▶ [TEXT PASSAGE]:

— begin —

The Center for Muslim-Jewish Engagement (CMJE) has expanded and enhanced its Muslim and Jewish religious text resources. CMJE has compiled an online resource center including an adapted compendium of fully searchable Islamic religious texts alongside Jewish religious texts.

Each religious text has several translations in order to facilitate scholarly study, debate, and religious text study on a variety of topics. We will continue to expand this compendium in order to provide a user-friendly resource for scholarship and general educational purposes.

To explore our new resource Click Here

» Calendar

Muslim-Jewish Film Festival

To download the flier for the Film Series(.pdf) use the preceding link.

The film series continues with "The Other"
How do Muslim and Jewish filmmakers represent “The Other?”

SALATA BALADI
Wednesday February 3rd 2010 7:00p.m.

— end —

▶ [DATA ROWS]:
— begin —

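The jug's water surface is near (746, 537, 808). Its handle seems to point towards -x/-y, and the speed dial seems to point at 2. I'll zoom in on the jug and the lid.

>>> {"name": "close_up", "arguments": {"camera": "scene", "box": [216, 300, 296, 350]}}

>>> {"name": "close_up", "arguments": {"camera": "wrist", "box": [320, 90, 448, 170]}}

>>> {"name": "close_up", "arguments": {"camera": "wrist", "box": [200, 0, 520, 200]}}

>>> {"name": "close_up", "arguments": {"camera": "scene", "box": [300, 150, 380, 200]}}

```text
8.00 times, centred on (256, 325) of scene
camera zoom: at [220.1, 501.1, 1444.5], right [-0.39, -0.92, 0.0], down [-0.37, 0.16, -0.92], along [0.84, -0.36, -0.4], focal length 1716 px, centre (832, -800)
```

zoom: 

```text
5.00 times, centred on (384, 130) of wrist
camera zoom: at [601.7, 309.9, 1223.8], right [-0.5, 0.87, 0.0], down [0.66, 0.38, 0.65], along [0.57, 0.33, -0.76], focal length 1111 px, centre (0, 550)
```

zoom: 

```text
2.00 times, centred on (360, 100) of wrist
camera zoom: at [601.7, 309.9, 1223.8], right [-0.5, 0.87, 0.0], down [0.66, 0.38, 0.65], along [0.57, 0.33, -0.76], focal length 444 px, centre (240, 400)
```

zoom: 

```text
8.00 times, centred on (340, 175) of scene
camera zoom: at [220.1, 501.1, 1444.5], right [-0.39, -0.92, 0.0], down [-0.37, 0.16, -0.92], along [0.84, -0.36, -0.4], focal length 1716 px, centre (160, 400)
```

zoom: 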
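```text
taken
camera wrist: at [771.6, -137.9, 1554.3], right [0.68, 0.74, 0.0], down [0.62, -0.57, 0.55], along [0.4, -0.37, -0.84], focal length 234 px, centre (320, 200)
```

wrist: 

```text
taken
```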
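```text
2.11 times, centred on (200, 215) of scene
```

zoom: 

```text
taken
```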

— end —

▶ [GIVEN EXERCISE 1]: Quote the text passage word for word, starting at "Each religious text" and ending with "the preceding link.".
▶ [GIVEN EXERCISE 2]: Keep the text passage going from its last sentence.

▶ [TASK OUTPUT 1]:
Each religious text has several translations in order to facilitate scholarly study, debate, and religious text study on a variety of topics. We will continue to expand this compendium in order to provide a user-friendly resource for scholarship and general educational purposes.

To explore our new resource Click Here

» Calendar

Muslim-Jewish Film Festival

To download the flier for the Film Series(.pdf) use the preceding link.

▶ [TASK OUTPUT 2]:
Leavey Library Auditorium. Click here for a campus map
Award-winning, Egyptian filmmaker Nadia Kamel’s heritage is a complex blend of religions and cultures. Her mother is a half Jewish, half Italian Christian who converted to Islam when she married Nadia’s half Turkish, half Ukrainian father. Prompted by the realization that her 10-year-old nephew Nabeel is growing up in an Egyptian society where talk of culture clashes is all too common, she decides to let her mother Mary Rosenthal share their diverse family history. “The original inspiration for this film was simple enough,” says Kamel, “a love for my family’s stories and a wish to share them. It was a storytelling project.”

THE BAND’S VISIT (Israel 2007)
Wednesday February 17th 2010 7:00p.m.

Leavey Library Auditorium. Click here for a campus map
When an Egyptian police brass band travels to Israel to play at the opening of an Arab arts center, they wind up abandoned and lost in a remote desert town in this charming cross-cultural comedy. Defying expectations, the tiny Israeli community embraces the musicians, and both the Egyptians and the locals learn a few things about one another, and themselves, in this witty winner of the Cannes Film Festival Un Certain Regard prize.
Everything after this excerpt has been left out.